Selon Île-de-France Mobilités (IDFM), « un arrêt est considéré comme accessible si les critères suivants sont respectés : une bordure de trottoir rectiligne sur la longueur du quai bus, permettant un accostage du bus sans lacune et une pente de la palette inférieure à 10%, une hauteur de quai bus à 18 cm, une pente en devers du profil en travers du quai comprise entre 1% et 2%, une aire de rotation de 1,50 m de diamètre en sortie de bus (nécessaire à la rotation d’un UFR), une largeur de cheminement de 1,40 m sur le quai bus, pouvant être ponctuellement réduite à 90 cm en cas d’obstacle. »
Tous les points d’arrêt implantés sur des trottoirs récents doivent respecter ces règles, ce qui n’est fréquemment pas le cas dans Paris. De plus, IDFM retient une hauteur de 18 cm pour le quai bus, alors que la norme nationale est de 21 cm : cette hauteur réduit pourtant le taux de pente et facilite la montée à bord d’un autobus. Et la mairie de Paris ne fournit pas la liste précise des arrêts qu’elle estime accessible, ni celle des points d’arrêts qu’elle doit traiter pour les rendre conformes, et n’explique pas comment il est possible d’interdire des arrêts implantés sur des trottoirs récemment refaits et réputés aux normes.
Des équipements d’accessibilité défectueux…
Si la fiabilité des palettes à déploiement automatique comblant l’espace entre le plancher des bus et les points d’arrêts semble s’être améliorée, IDFM annonçant un taux de fiabilité de 99%, des pannes se produisent encore. Mais comme cette autorité a supprimé depuis 5 ans la publication des indicateurs de qualité, la maintenance de cet équipement d’accessibilité n’est plus vérifiable. De plus, un conducteur constatant une panne en prenant son service n’a pas le droit d’utiliser un bus de réserve. D’autre part, les modèles de bus les plus récents ne semblent pas permettre d’ouvrir les portes avant d’avoir manoeuvré la palette d’accès, les autres voyageurs se demandant ce qu’il se passe… Et que dire de l’autobus électrique Aptis conçu par Alstom, dont la palette coulissante se relève en fin de cycle, offrant une pente franchissable uniquement avec aide ou élan de plusieurs mètres ! Construit à 50 exemplaires, il a été abandonné par son fabricant, mais sévit toujours sur les lignes 56 et 64 avec un taux de panne de la palette battant tous les records.

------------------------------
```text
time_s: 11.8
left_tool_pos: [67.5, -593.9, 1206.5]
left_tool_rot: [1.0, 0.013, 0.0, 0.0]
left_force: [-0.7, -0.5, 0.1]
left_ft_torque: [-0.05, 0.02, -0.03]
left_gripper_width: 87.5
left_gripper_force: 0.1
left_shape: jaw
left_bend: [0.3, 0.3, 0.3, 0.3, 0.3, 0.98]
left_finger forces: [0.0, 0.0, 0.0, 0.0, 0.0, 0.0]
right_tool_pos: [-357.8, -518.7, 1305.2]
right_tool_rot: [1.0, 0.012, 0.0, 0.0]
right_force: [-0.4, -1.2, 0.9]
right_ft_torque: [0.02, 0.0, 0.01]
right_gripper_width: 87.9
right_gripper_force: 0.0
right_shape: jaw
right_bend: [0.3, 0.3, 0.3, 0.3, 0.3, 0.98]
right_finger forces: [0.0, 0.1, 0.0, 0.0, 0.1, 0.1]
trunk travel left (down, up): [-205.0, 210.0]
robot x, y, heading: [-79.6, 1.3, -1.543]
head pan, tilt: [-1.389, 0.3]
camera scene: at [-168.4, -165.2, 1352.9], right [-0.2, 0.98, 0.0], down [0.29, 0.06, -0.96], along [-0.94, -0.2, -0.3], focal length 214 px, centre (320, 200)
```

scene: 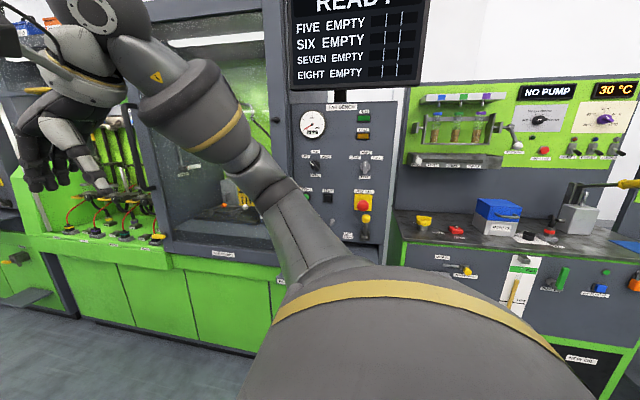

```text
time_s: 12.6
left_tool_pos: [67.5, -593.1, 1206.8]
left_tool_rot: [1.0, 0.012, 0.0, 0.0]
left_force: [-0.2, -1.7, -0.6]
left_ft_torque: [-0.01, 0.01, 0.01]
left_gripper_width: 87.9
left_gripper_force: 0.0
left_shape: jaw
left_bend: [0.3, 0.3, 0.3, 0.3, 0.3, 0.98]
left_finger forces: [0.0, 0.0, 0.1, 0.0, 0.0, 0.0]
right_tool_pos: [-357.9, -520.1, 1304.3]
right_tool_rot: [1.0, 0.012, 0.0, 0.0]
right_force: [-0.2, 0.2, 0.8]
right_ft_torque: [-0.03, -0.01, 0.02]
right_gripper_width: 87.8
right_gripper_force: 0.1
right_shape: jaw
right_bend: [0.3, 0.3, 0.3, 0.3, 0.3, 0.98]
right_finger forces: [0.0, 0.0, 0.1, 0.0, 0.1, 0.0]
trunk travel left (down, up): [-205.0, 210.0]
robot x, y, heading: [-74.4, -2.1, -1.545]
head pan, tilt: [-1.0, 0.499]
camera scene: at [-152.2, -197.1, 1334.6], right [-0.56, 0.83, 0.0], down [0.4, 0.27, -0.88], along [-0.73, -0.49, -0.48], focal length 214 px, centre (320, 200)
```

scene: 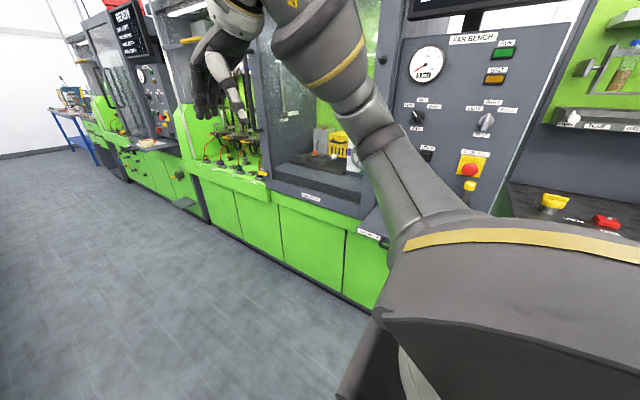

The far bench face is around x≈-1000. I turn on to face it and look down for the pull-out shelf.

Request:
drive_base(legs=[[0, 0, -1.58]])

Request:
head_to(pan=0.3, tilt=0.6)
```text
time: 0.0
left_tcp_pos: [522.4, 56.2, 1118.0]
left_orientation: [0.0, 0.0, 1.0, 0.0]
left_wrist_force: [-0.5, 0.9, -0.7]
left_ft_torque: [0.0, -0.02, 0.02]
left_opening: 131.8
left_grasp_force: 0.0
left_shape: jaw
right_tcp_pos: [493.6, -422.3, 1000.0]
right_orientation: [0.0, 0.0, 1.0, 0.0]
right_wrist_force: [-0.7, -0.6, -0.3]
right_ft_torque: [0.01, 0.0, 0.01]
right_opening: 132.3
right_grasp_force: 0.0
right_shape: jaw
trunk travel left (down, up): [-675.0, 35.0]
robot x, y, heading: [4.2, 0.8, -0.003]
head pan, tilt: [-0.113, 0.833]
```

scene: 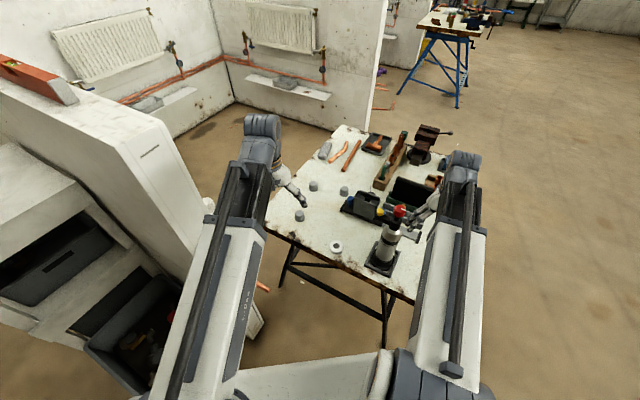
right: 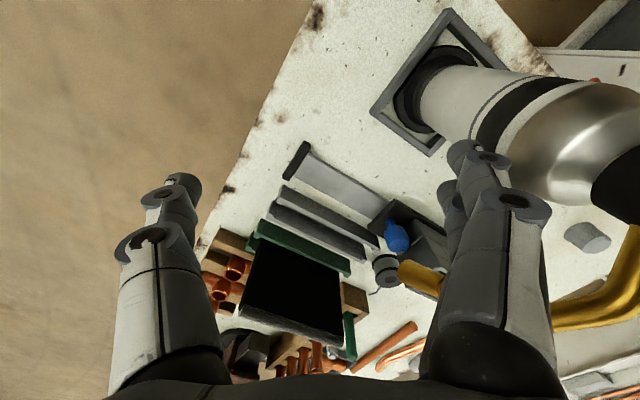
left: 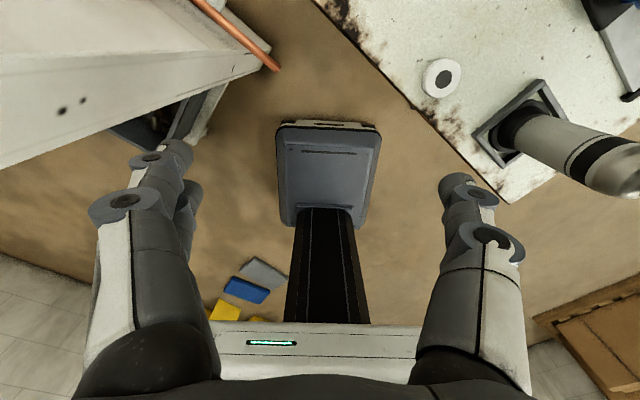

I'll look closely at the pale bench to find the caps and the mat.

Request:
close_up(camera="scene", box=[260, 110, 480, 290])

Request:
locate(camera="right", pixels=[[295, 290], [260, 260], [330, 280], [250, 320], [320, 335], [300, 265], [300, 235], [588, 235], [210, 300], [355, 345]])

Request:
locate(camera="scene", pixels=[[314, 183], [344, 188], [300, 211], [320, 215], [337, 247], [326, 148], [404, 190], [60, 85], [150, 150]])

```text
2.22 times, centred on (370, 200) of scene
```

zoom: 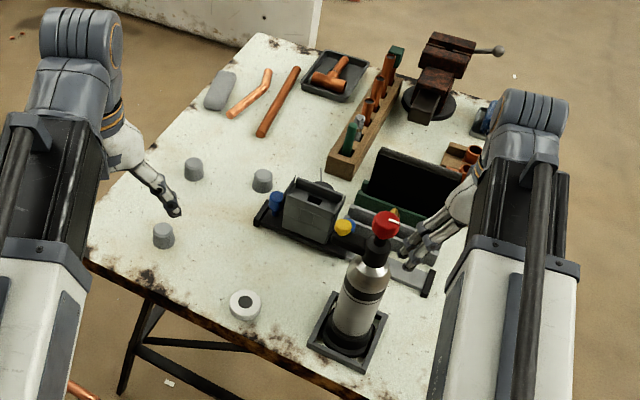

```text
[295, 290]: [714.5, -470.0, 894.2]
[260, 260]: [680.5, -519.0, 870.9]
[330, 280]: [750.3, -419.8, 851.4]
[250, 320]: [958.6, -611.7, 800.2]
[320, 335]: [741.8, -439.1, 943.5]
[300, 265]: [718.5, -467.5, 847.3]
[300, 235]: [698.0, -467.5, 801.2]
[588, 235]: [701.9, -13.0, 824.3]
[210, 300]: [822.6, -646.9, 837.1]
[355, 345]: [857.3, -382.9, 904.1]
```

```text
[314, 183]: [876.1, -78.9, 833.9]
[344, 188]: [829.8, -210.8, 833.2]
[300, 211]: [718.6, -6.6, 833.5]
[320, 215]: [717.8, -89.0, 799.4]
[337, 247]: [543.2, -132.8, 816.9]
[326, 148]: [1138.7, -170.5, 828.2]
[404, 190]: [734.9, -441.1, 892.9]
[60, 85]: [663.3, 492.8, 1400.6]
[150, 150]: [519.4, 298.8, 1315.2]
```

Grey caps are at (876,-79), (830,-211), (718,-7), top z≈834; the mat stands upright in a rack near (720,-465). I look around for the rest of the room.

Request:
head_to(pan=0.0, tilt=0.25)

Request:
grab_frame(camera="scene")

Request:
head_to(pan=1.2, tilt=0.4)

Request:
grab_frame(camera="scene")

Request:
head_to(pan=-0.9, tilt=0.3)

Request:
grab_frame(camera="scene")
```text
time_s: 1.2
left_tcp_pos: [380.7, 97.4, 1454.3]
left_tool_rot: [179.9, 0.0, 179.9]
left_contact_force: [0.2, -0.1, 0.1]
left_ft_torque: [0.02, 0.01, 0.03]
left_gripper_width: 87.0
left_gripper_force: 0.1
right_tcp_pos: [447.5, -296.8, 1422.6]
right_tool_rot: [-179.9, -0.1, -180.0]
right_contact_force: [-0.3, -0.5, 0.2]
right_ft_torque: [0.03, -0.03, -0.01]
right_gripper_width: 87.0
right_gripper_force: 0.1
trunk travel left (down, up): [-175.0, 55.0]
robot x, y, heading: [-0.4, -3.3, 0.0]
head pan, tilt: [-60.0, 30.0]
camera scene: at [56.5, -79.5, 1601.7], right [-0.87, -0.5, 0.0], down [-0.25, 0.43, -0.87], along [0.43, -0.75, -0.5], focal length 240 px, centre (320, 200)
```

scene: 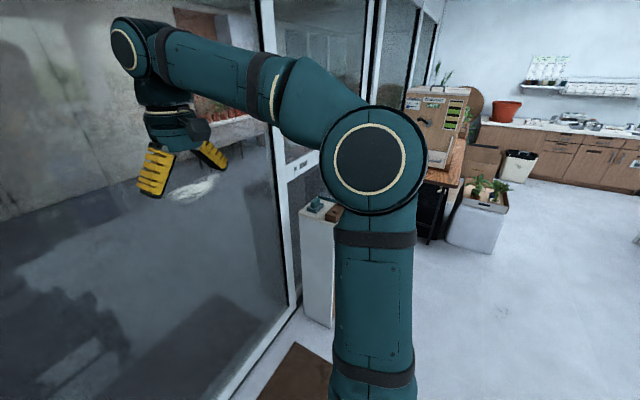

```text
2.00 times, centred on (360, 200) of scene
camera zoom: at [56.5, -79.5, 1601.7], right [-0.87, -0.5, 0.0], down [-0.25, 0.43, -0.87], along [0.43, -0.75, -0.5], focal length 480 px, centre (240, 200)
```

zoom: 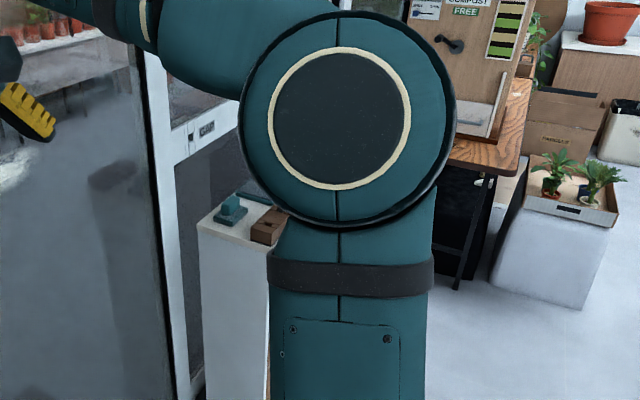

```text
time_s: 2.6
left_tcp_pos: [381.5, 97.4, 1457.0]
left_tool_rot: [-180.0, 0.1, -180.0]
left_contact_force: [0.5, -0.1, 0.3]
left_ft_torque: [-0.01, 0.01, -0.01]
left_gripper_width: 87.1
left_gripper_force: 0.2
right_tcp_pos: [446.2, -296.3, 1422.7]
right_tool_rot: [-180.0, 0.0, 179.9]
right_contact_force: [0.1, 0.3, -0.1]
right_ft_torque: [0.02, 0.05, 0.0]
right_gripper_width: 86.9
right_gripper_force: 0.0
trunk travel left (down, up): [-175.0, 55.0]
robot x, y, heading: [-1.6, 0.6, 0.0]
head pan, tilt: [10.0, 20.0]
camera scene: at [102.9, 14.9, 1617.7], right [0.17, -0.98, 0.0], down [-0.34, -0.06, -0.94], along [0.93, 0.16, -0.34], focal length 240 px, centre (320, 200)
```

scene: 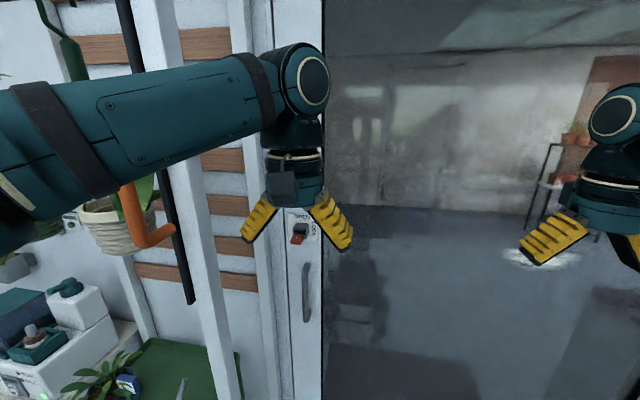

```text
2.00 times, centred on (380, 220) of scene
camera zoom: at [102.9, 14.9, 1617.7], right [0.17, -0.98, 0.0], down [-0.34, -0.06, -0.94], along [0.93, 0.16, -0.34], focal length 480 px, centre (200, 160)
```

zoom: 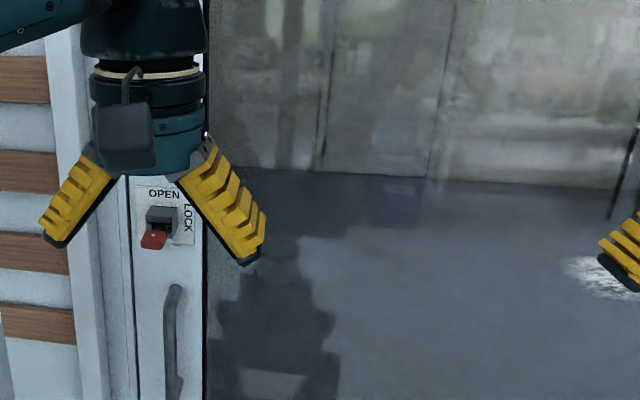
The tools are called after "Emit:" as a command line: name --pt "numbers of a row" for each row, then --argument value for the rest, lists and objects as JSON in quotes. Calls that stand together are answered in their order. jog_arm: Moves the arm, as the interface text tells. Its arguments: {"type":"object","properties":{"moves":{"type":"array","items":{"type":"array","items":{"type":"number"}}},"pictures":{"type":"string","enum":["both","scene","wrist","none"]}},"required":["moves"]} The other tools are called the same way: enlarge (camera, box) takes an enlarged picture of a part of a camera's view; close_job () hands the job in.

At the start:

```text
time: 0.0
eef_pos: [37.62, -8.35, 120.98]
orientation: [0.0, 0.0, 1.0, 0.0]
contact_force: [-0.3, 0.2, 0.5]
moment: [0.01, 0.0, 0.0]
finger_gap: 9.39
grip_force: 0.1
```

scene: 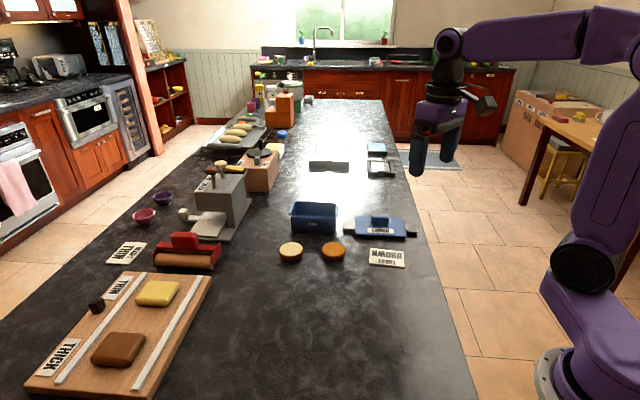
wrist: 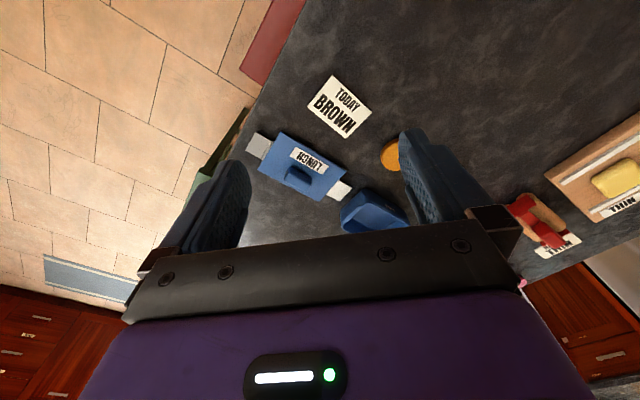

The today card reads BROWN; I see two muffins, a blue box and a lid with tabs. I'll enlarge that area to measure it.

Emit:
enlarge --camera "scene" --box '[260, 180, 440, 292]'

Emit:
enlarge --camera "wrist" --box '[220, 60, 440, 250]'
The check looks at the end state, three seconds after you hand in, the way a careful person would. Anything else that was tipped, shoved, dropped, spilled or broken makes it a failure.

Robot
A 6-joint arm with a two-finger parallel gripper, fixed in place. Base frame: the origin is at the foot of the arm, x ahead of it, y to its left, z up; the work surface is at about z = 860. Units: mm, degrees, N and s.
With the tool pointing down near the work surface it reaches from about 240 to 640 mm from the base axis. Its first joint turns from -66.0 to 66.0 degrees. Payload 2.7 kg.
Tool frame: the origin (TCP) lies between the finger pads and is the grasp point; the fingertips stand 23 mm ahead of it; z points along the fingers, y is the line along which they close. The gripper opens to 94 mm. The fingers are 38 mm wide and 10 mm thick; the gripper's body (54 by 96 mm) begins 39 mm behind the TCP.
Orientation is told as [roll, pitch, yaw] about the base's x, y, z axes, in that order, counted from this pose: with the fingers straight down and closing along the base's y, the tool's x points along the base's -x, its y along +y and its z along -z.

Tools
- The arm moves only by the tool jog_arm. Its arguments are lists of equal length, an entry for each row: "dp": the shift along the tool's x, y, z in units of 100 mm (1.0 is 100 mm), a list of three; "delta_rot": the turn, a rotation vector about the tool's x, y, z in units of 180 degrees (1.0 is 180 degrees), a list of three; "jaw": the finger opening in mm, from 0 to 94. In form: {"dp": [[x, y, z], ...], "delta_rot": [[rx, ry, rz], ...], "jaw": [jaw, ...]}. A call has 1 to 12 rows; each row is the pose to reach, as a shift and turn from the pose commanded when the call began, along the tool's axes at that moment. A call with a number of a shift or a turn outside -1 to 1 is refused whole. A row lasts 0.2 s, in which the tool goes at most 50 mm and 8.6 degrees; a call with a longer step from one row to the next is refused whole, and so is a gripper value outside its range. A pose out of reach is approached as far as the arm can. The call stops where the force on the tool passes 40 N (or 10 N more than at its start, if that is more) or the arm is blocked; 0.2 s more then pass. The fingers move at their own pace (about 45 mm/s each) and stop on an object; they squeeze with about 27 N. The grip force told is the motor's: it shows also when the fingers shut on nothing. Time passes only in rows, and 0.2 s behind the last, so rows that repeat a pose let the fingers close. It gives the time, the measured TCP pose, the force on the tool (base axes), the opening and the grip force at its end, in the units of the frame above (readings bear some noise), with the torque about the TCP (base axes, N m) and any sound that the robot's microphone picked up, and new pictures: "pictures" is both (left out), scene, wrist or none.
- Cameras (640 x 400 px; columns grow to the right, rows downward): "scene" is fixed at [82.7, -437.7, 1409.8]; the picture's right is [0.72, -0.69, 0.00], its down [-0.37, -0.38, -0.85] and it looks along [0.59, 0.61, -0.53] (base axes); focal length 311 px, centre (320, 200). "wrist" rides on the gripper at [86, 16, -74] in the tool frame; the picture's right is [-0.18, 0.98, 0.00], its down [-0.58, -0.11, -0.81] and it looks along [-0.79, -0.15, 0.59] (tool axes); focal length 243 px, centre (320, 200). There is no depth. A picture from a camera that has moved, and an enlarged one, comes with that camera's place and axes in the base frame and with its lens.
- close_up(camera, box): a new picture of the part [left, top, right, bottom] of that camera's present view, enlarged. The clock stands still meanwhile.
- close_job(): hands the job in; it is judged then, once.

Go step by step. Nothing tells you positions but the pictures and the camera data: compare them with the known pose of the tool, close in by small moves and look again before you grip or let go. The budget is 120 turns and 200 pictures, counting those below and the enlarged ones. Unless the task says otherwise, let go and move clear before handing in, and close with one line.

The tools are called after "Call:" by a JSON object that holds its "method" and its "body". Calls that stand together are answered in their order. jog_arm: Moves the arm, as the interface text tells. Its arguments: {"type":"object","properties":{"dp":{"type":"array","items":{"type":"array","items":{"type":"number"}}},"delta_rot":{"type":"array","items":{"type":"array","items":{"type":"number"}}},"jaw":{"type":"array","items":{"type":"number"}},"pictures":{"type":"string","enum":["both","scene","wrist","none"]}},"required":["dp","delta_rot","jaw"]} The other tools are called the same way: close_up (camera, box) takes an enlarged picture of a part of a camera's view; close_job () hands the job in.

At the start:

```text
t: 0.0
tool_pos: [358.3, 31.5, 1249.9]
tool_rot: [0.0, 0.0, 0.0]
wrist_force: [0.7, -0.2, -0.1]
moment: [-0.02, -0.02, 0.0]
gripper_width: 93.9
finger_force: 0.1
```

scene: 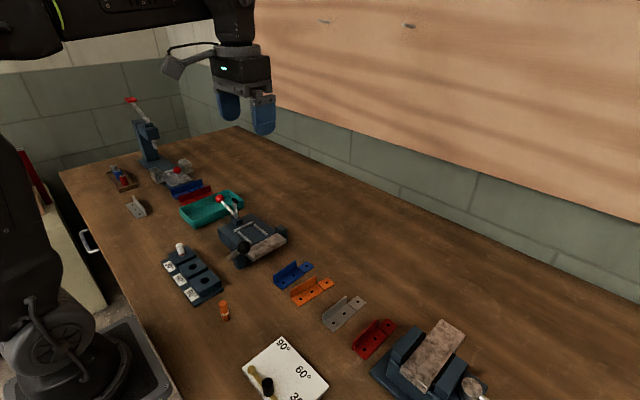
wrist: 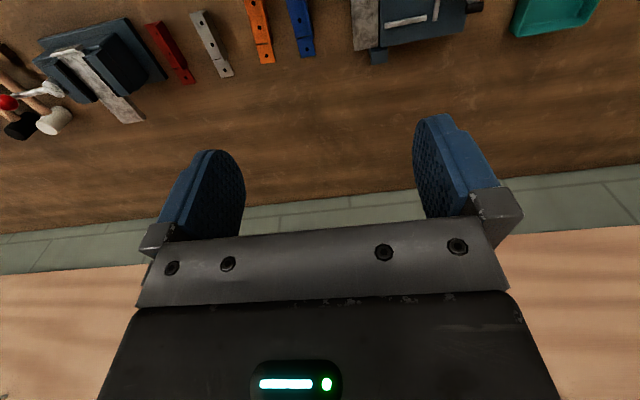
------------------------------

Par ailleurs, il n’est pas rare de voir un écran gris à la place de l’affichage dynamique du plan de ligne annonçant visuellement les prochains arrêts ainsi que le temps de parcours restant. Si en théorie les annonces sonores sont diffusées dans les bus à un niveau préréglé, affirme la RATP, il est fréquent que leur son soit trop fort, trop faible… ou coupé. Quant au taux de fonctionnement normal des annonces visuelles et sonores des arrêts, il n’atteignait que 75% lors d’une évaluation effectuée pendant la première semaine de novembre 2024.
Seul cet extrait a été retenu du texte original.